* **Given problem**
Return exactly and only these lines: the first of the listing through the one containing "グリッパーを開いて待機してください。".

%%

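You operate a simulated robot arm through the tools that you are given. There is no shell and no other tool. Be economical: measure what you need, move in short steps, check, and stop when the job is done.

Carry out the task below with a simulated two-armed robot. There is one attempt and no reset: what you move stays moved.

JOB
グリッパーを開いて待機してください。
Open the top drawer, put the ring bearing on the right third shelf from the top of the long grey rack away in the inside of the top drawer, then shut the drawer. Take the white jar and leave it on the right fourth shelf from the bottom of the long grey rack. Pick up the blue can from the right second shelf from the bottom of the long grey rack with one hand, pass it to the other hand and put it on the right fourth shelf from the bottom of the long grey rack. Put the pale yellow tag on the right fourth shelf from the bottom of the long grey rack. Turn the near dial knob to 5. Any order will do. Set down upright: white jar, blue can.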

%%

* **Exercise answer**
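You operate a simulated robot arm through the tools that you are given. There is no shell and no other tool. Be economical: measure what you need, move in short steps, check, and stop when the job is done.

Carry out the task below with a simulated two-armed robot. There is one attempt and no reset: what you move stays moved.

JOB
グリッパーを開いて待機してください。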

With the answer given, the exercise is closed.